En estos días tristes de pérdida de nuestra identidad católica que curiosamente coinciden con los de la pérdida de nuestra identidad nacional, me vais a permitir un recuerdo emocionado de lo que hoy parece ido pero que quiero esperar, y en Dios confío, sea solamente un oscurecimiento momentáneo de nuestro verdadero ser como patria. Una patria gloriosa que siempre estuvo al servicio de Dios.

El nacimiento de la España católica tiene una fecha. El año 589. Y un lugar. Toledo, que celebraba esos días el III Concilio de la Iglesia hispana. Pero no fue como un cometa que aparece un día en la noche para asombro de todos los que miran al cielo. El tercer concilio toledano llevaba siglos preparándose. Con mucho amor y mucha sangre. Estamos en Zaragoza, a cien metros de aquel Pilar bendito. Desde entonces, y van a cumplirse enseguida los dos mil años, los españoles aprendimos, supimos, quisimos, morir por Cristo. Morir por amor.

Posiblemente estamos viviendo estos días tenebrosos por nuestro olvido de nuestros mártires y de nuestros santos. Los hermosísimos santos de la persecución romana. Santos niños, como los encantadores Justo y Pastor, santas adolescentes como Eulalia, santos obispos, santos seglares. Y, de nuevo, en Zaragoza, donde estamos, es inevitable no recordar a los que son recordados como sus “innumerables mártires”. La tierra que pisó la Virgen en carne mortal correspondía a aquel gesto de amor a España con su amor y con su sangre.

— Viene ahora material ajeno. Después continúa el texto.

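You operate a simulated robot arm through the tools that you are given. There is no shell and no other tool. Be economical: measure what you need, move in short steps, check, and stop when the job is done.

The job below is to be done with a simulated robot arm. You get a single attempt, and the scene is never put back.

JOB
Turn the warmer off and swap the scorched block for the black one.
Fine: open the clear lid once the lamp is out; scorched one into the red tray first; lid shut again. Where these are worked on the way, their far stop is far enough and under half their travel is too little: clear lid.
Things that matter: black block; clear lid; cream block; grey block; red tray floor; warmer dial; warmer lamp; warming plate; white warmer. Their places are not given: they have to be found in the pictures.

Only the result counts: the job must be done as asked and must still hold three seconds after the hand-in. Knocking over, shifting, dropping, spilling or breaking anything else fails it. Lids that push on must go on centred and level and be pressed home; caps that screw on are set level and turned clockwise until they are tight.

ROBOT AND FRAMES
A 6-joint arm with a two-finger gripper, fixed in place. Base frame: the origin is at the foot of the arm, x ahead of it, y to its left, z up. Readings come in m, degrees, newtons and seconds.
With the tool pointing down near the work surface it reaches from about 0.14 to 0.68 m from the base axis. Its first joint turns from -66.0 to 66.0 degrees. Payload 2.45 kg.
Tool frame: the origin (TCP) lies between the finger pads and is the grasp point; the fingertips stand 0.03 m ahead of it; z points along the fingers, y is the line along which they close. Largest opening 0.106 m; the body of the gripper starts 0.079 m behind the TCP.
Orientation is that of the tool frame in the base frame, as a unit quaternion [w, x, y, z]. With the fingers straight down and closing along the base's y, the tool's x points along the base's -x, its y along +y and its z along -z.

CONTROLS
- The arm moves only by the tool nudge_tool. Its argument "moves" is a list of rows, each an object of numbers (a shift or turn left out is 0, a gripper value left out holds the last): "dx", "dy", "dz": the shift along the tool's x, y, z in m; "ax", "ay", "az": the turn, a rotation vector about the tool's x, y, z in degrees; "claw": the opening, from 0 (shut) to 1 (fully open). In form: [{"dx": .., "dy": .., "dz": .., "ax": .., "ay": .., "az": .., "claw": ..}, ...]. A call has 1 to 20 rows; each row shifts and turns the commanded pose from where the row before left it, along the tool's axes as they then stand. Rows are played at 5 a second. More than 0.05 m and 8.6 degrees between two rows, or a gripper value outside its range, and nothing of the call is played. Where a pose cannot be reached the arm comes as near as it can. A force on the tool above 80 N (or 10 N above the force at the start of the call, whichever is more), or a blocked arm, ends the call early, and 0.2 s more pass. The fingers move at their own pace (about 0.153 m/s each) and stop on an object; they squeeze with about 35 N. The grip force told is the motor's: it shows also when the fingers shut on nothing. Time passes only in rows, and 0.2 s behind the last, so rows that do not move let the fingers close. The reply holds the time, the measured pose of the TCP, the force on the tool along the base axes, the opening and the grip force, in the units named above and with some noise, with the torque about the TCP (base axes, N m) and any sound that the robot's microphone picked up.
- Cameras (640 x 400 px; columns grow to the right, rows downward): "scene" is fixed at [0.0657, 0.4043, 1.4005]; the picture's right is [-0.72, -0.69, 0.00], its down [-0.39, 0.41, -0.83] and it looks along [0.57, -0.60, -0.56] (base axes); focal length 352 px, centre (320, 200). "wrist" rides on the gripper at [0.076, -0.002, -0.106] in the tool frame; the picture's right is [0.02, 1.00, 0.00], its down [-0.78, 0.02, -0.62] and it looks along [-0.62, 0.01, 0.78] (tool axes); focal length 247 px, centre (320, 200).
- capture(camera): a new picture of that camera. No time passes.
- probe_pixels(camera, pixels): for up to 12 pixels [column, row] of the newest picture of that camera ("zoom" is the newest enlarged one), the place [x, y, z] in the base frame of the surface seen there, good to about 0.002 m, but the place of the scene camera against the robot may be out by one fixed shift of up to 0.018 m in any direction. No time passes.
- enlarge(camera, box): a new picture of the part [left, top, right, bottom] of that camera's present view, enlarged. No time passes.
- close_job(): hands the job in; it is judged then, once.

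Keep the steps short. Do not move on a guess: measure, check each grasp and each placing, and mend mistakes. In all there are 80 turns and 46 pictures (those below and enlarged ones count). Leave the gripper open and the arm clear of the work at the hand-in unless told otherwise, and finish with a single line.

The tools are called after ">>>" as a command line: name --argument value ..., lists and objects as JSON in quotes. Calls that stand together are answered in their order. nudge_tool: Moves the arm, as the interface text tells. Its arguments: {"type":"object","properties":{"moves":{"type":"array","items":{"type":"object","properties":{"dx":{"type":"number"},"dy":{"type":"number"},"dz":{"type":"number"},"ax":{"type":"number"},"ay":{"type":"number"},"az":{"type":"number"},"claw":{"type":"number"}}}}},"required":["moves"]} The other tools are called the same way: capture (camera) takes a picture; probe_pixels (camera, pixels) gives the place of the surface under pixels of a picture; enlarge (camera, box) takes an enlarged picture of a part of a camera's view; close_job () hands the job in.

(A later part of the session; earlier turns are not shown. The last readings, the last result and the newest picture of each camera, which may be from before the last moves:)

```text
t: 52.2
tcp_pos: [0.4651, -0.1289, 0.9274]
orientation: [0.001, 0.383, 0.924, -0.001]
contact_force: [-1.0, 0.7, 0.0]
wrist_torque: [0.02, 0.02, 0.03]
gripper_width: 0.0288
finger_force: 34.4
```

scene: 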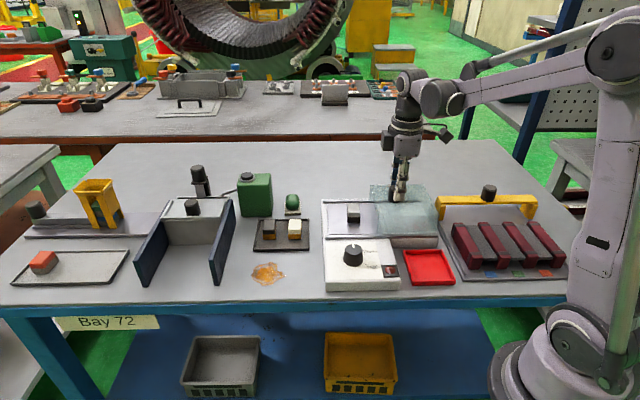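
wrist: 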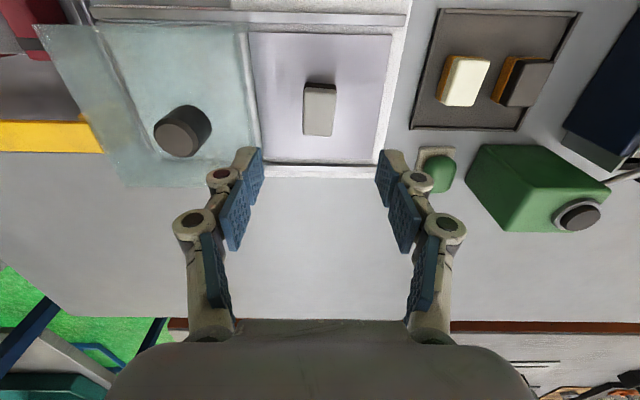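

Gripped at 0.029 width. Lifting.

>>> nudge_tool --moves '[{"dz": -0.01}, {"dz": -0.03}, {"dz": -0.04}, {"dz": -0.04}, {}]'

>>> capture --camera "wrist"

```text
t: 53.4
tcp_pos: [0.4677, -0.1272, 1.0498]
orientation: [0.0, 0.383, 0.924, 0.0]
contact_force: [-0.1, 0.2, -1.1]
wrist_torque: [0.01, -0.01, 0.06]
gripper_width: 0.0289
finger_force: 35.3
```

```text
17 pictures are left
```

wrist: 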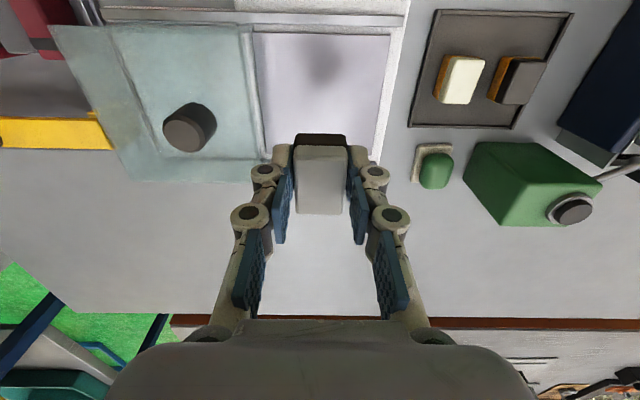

Después llegaron tiempos de herejía y los españoles no quisieron ser herejes. Yo casi diría que los españoles no sabían ser herejes. Y fue necesaria más sangre. Esta vez la de un príncipe. Hermenegildo. Era godo. Y, por tanto arriano. Pero la fe verdadera le conquistó. Él no pudo conquistar España. Sólo morir por ella y por Cristo. Y es como si Dios hubiera dicho que ya le bastaba tanta sangre y tanto amor. Que Él ya bajaba a España como Rey supremo de ese reino. Ya sé que no es así. Ya sé que teológicamente es insostenible. Cierto que Dios nos había conquistado. Pero lo que parece es que nuestros mayores habían conquistado a Dios. Y que Dios quiso ser español.

El hermano del príncipe mártir se convierte en Toledo a la verdadera fe. Y, con él, todo el pueblo godo. Ya fuimos, invasores e hispanorromanos, hermanos para siempre. Hasta tal punto que no hay hoy español que pueda decir que su sangre es de unos o de otros. La sangre se mezcló y la fe fue sólo una.

Lo he dicho en más de una ocasión. Benditos los años en los que los obispos son santos. Y la España convertida a Cristo, de modo unánime, fue la España de los obispos santos. Y esa Virgen, que recordaba su primera visita, volvió de nuevo para imponerle una casulla a uno de esos obispos. A uno de esos obispos santos.

Vinieron después días de prueba y de desolación. Nada son los nuestros comparados con aquellos. Todo se había hundido. Apenas quedaba la catacumba. Y de nuevo los mártires de la persecución musulmana. Y de nuevo esa sangre atrajo sobre España la mirada amorosa de Dios.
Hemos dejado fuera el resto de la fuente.